Awards presented March 4, 1937

To The March of Time for its significance to motion pictures and for having revolutionized one of the most important branches of the industry -- the newsreel.
To W. Howard Greene and Harold Rosson for the color cinematography of the Selznick International Production, The Garden of Allah.

Marlene Dietrich in The Garden of Allah
Charles Boyer and Dietrich
Dietrich and Basil Rathbone

The color in The Garden of Allah is undeniably breathtaking, and it emboldened David O. Selznick to shoot Gone With the Wind in Technicolor, in which Selznick's backer, multimillionaire Jock Whitney, owned stock.

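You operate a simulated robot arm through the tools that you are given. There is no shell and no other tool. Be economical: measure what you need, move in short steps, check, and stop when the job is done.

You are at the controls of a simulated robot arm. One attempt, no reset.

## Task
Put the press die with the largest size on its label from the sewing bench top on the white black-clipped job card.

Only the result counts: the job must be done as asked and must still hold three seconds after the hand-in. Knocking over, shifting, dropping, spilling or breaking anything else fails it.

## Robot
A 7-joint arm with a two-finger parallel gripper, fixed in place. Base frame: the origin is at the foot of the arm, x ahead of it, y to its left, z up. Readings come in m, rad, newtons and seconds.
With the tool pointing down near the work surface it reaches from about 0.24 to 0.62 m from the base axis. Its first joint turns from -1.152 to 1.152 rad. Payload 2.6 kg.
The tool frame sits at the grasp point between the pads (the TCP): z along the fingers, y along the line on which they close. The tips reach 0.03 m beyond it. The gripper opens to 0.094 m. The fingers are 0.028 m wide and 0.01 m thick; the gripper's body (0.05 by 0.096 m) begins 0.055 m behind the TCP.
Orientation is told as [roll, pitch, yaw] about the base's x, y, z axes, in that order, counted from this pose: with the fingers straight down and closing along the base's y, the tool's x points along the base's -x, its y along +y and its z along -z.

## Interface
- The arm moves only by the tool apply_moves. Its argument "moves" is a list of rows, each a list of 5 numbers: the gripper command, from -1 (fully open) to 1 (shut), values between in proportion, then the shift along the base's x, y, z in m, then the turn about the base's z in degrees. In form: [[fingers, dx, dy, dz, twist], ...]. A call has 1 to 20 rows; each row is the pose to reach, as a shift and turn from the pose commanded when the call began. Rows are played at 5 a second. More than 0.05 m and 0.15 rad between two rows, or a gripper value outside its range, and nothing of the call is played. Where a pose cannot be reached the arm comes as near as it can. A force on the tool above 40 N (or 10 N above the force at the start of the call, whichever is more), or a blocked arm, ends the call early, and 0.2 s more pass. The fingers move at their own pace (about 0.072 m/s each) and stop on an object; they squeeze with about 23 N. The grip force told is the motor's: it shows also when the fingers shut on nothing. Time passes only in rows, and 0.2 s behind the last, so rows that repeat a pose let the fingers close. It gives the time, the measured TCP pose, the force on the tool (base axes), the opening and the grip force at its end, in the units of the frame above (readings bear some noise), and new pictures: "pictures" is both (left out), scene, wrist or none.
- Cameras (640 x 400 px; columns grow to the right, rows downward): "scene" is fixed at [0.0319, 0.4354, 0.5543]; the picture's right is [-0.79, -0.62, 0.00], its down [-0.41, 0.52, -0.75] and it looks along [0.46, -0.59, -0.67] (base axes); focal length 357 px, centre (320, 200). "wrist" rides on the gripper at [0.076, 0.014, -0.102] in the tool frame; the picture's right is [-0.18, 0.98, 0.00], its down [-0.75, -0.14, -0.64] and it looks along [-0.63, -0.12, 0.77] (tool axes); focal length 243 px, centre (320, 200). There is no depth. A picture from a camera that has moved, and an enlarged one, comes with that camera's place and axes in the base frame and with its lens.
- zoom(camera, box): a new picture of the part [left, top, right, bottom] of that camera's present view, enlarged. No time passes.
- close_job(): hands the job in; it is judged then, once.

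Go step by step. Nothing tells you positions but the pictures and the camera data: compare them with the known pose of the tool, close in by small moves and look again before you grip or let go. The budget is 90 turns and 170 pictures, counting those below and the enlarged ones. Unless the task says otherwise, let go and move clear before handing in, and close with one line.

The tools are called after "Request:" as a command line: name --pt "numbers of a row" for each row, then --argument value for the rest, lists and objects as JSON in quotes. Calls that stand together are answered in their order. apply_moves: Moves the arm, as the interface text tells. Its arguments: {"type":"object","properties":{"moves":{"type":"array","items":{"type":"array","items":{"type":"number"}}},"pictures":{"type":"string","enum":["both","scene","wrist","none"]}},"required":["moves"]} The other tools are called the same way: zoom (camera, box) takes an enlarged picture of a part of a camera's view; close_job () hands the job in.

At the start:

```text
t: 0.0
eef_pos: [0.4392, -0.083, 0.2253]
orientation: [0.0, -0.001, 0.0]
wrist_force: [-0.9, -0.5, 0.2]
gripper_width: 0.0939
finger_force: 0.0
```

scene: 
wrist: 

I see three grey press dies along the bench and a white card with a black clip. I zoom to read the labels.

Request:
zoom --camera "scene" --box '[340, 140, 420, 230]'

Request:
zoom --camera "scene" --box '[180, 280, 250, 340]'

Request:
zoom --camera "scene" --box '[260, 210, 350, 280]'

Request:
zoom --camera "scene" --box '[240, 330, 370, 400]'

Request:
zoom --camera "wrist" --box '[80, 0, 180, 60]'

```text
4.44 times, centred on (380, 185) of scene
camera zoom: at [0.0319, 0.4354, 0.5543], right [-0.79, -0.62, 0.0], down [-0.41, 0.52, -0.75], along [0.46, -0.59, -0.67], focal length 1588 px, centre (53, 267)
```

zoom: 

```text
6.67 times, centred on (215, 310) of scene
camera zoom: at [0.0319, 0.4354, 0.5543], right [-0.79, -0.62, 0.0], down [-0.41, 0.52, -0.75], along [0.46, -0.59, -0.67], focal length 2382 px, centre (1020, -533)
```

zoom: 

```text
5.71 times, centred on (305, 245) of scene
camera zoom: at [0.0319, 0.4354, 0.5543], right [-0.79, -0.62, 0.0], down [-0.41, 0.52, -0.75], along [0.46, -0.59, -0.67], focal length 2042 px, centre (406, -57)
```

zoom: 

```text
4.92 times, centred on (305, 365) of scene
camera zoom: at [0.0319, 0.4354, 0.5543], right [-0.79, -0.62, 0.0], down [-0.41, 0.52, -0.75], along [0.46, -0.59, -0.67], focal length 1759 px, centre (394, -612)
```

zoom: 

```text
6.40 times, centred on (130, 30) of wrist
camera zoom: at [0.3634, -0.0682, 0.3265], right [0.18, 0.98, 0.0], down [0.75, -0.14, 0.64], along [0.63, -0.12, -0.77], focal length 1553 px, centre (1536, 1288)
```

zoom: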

Unfortunately, the film itself is a tired piece of high camp from a novel by Robert Hitchens that had been filmed twice as a silent. Marlene Dietrich plays a rich woman sojourning in the desert, where she meets and marries Charles Boyer, who turns out to be a Trappist monk who fled the monastery and is drawn back to it by pangs of conscience. Both Boyer and Dietrich regretted making the movie. "It's twash, isn't it?" Dietrich asked dialogue director Joshua Logan, who had been brought in to tame the accents of the stars. The award to Greene and Rosson was the first of a series of honorary awards to cinematographers making color films. Color had been around for years in one form or another: Greene was a pioneer who had used two-color Technicolor for a sequence in the 1925 Ben-Hur. The expense of converting to sound, and the rather limited palette of the two-color process, had deterred the studios from making color films. But when Technicolor developed its three-color process in the mid-1930s, a greater willingness to experiment with it began. Greene would win an Oscar for The Phantom of the Opera (1943) after the award became competitive. Rosson, a veteran with a career as cinematographer stretching back to 1915, never won a competitive Oscar, though he was nominated five times. Only one of his nominations, for The Wizard of Oz, was for a color film.